If you think of it in evolutionary terms, it’s a self-correcting problem.

    Estragon in reply to rancidpoodle. | February 9, 2015 at 5:25 pm

    Heard a comedian talking about the lengths we now go to to make sure kids aren’t exposed to peanut butter in schools.

    “Face it: if you are allergic to peanuts, God wants you to die.”

My grandson attended the Ithaca Waldorf school until 2 years ago. I also have some experience with the Lehman school. Both are less destructive than the education by government bureaucracy you get at the regular public schools. I was very happy with the Waldorf school. I doubt they will be signing up for Common Core.

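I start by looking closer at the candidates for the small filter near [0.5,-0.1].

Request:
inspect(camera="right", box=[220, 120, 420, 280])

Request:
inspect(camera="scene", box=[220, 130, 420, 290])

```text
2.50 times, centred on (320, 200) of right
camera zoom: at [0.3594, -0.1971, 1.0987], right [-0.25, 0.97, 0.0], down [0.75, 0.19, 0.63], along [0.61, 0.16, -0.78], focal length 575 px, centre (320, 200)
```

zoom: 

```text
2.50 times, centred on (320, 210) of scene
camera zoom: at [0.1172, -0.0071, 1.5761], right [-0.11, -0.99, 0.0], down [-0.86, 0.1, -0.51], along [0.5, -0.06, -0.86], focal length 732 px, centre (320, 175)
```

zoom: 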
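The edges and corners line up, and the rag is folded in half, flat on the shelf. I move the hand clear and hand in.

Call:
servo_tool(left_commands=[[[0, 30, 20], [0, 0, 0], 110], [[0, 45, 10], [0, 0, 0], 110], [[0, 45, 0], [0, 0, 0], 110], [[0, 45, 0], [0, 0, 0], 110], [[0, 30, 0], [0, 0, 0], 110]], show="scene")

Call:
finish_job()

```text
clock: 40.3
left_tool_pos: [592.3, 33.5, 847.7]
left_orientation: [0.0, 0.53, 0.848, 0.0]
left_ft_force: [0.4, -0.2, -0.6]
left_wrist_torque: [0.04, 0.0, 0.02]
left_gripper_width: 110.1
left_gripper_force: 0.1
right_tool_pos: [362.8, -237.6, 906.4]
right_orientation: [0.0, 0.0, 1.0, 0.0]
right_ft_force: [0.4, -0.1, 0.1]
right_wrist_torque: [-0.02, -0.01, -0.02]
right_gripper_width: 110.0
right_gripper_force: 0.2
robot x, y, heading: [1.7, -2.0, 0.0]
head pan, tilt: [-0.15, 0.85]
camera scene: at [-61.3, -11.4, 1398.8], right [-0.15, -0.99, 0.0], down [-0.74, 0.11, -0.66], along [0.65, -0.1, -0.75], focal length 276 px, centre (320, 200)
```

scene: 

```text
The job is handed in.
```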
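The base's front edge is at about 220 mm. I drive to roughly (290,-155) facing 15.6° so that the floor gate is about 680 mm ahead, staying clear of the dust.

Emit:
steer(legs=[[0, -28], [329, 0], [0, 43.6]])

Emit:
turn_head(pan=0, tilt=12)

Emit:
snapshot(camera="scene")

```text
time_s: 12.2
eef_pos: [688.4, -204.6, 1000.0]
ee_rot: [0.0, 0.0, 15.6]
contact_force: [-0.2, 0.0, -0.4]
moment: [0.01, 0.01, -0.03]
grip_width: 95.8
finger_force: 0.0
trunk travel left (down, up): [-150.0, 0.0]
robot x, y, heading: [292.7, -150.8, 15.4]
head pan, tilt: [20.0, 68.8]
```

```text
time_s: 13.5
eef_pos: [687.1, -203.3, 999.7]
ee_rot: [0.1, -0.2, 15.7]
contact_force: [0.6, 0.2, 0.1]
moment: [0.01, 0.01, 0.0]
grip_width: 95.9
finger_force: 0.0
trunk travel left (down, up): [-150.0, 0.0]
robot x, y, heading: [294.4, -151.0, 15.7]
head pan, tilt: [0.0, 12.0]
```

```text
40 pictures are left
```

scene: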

I never heard anything about vaccination avoidance from the parents at Waldorf.

I find it profoundly ironic that people from the side of the aisle which supports a total government takeover of our healthcare system don’t trust what the government says about vaccinations. Or is the right word “hypocritical”.

But I have a hypothesis that intelligence is inversely proportional to wisdom.

Sadly, there are some conservatives who are hot to give our government total authority to inject stuff into our children. There are better solutions than that available.

In the 1960’s, a woman contracted rubella. She was pregnant. She was counseled to abort her child. She was the 27th such mother. The doctors ripped the child from her womb, dissected it, and grew the rubella virus in its flesh. The result is the rubella vaccine, the “R” of the MMR (measles-mumps-rubella) shot. , and see ref. 13.

Folks want to force me to inject the pus of a murdered child into my child. Murder one to save many? It’s so macabre. I cannot and will not partake in this murder.

The forced experimentation on children, both on the aborted children and on the living who receive foreign human DNA, is reminiscent of the eugenic Nationalist Socialists. That ugly episode in history resulted in the Nuremberg trials. The Nuremberg Code begins: “The voluntary consent of the human subject is absolutely essential.” Will we have to repeat this, have a Nuremberg II?

Anti-vaxxers are portrayed as conservatives in the press to hide the fact that such people are much more likely to be liberals.